Choosing Better Supplements
If you feel you must take a supplement, look for ones that use whole plant food as ingredients. Buy raw protein powders, bio-fermented greens, fulvic acid complexes, and sprouted grains that come straight from the original source of energy, plants.
The fulvic acid works as a nutrient transporter, maximizing the movement of vitamins and minerals from the food you eat into the body and then, since it is something recognizable by our systems, into cells where the nutrition is needed.
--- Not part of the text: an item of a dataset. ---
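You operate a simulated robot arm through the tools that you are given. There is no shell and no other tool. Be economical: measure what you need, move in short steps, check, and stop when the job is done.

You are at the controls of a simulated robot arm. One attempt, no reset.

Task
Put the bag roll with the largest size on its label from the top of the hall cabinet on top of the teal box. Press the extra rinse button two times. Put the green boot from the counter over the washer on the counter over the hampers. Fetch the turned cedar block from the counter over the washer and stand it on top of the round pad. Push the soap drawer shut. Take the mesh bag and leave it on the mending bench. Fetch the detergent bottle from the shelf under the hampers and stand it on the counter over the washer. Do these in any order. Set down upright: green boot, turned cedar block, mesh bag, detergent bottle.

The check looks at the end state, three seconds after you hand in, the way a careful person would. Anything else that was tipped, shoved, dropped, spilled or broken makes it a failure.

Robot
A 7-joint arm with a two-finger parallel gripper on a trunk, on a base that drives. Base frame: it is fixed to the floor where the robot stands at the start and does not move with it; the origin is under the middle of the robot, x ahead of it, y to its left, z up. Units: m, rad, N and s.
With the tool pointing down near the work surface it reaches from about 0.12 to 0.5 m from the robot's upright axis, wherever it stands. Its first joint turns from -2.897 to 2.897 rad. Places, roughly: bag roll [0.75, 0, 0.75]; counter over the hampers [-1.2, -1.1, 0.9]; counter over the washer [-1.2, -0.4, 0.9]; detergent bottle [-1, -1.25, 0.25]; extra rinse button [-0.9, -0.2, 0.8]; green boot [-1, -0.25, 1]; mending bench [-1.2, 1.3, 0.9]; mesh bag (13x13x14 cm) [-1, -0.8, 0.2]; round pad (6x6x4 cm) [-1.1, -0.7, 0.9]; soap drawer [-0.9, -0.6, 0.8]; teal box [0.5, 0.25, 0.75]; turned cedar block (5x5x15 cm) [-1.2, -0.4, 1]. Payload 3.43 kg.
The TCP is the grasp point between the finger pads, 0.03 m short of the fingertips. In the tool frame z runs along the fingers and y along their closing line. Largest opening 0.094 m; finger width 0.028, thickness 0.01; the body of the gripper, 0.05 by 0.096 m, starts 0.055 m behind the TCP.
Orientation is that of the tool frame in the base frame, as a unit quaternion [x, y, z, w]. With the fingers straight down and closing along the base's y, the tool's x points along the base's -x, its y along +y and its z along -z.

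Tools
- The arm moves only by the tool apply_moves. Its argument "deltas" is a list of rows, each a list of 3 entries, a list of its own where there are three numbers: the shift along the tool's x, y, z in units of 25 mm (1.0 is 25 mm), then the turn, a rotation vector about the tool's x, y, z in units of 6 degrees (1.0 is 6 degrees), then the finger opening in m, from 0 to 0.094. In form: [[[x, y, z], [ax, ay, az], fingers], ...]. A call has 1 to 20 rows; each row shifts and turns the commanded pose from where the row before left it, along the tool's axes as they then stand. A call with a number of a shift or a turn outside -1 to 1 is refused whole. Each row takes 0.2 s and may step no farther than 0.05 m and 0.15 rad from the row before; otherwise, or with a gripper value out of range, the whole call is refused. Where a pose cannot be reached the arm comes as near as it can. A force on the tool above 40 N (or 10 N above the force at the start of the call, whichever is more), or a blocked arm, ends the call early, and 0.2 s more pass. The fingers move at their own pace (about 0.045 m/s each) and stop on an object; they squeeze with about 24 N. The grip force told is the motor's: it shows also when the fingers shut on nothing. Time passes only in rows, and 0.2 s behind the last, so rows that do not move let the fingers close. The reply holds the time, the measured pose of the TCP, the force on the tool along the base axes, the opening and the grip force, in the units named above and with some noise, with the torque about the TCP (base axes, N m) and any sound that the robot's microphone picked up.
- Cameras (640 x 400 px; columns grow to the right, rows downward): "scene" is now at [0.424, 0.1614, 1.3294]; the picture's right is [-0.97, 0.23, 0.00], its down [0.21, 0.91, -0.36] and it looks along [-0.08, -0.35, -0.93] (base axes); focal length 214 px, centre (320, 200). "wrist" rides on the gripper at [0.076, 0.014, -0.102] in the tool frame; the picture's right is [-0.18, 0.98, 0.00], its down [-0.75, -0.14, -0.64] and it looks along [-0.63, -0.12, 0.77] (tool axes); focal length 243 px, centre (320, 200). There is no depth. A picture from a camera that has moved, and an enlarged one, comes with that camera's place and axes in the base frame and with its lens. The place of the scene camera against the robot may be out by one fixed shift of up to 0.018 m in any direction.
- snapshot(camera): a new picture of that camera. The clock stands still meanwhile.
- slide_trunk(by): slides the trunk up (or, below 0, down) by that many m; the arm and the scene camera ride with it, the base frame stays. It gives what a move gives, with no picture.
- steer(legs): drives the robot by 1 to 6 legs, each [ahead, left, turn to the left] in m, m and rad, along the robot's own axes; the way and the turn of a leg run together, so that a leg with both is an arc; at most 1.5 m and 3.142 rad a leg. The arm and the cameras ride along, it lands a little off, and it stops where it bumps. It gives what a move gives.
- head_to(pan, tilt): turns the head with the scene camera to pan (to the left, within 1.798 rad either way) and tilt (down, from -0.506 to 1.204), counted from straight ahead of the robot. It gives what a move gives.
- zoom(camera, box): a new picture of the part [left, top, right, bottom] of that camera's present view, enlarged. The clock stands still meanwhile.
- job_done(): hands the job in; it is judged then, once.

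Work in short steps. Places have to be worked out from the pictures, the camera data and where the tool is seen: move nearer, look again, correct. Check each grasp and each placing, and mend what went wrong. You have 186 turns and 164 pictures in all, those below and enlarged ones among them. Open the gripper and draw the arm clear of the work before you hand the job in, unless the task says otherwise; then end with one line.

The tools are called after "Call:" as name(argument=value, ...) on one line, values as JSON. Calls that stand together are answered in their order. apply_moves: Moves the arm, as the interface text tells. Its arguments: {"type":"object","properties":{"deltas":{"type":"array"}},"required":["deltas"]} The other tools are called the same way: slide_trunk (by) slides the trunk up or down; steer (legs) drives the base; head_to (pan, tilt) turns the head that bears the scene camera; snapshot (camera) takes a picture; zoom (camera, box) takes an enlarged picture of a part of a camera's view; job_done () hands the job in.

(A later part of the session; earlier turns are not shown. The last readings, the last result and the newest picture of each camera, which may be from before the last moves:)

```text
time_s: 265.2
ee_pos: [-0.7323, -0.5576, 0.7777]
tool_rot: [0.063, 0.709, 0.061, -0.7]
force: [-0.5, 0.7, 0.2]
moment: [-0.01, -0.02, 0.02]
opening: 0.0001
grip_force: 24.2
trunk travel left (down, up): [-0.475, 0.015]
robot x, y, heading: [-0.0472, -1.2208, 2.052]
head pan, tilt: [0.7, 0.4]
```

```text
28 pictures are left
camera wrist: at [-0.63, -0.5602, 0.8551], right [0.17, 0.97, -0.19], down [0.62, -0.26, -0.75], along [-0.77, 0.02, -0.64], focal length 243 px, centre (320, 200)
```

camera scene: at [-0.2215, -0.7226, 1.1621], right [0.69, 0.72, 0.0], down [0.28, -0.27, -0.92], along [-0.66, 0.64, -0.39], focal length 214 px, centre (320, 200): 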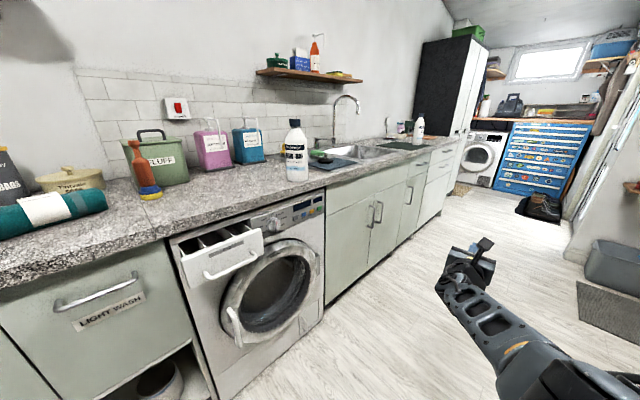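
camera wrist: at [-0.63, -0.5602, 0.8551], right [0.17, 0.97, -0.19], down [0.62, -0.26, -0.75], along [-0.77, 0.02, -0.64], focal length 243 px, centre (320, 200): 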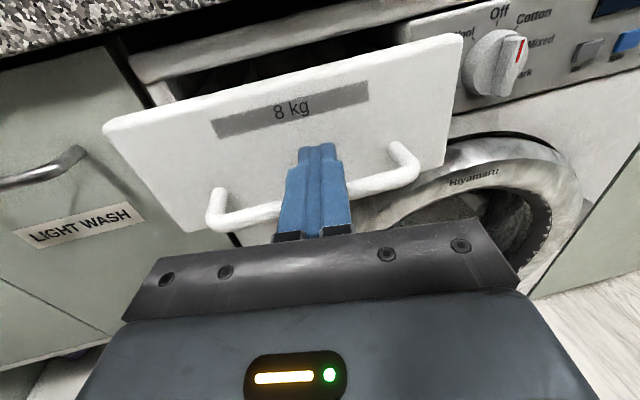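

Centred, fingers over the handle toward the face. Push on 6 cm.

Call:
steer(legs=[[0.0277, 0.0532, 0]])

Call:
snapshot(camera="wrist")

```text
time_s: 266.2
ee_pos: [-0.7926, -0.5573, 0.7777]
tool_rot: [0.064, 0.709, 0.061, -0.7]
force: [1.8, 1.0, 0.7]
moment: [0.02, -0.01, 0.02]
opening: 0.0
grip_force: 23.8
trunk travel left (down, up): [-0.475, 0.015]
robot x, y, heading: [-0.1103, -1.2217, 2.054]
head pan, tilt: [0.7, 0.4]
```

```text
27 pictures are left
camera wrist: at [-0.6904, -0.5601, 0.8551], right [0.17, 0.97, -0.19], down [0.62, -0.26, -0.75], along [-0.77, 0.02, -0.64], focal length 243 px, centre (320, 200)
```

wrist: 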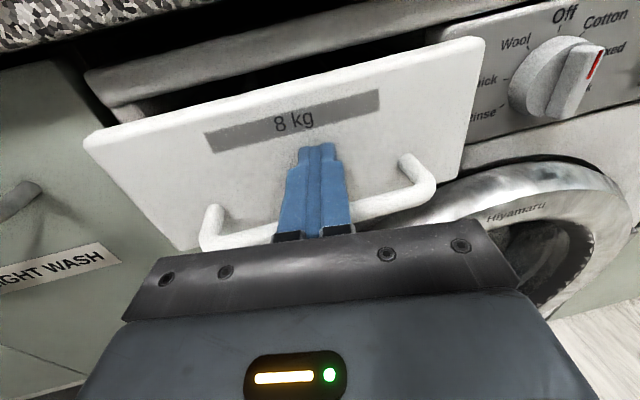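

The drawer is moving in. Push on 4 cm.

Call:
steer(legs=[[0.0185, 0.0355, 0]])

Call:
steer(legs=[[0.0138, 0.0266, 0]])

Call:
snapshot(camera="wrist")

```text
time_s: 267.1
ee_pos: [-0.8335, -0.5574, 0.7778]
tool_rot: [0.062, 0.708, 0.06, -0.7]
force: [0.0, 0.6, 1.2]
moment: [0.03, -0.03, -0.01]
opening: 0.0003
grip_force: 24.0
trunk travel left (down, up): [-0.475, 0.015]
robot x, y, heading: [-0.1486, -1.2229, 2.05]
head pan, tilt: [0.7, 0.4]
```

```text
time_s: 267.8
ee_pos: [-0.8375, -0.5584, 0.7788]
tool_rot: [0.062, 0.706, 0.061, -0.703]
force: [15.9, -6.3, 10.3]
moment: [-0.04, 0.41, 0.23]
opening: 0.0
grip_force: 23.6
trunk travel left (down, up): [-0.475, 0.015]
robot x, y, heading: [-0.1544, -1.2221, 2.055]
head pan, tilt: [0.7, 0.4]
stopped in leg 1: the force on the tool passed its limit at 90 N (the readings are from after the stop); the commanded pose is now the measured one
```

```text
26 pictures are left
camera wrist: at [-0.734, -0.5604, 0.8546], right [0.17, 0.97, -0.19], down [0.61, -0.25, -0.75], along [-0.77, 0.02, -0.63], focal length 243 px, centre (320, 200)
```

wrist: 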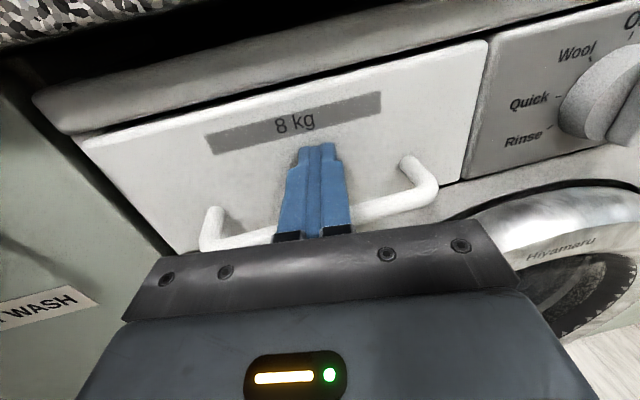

Ingredients to Look For in Natural Supplements
Look for wheatgrass, brown rice, celery, parsley, barley grass, citrus, rose hips, or other plant names as ingredients rather than just an isolated chemical. Anything that uses the prefix “dl” is a synthetic version and should be avoided whenever possible. If a supplement just says it is natural, don’t count on it.
A product only needs to contain 10% of the natural ingredient to be able to make this claim, leaving up to 90% synthetic ingredients stuffed in with this “natural” supplement. If it says 100% plant-based or 100% natural, then you can rely on it. Also avoid any supplements that have ingredients ending in –ide or –ate; these are synthetics too.
For more information, you can see the plant-based vitamins and supplements page.
The Takeaway: Feed Yourself with Real Food
Feed yourselves with real supplements: the organic plant foods that nature has prepared for you. Use fresh herbs and ground spices. Eat a variety of healthy foods and your body will get what it needs and recognize what you are giving it.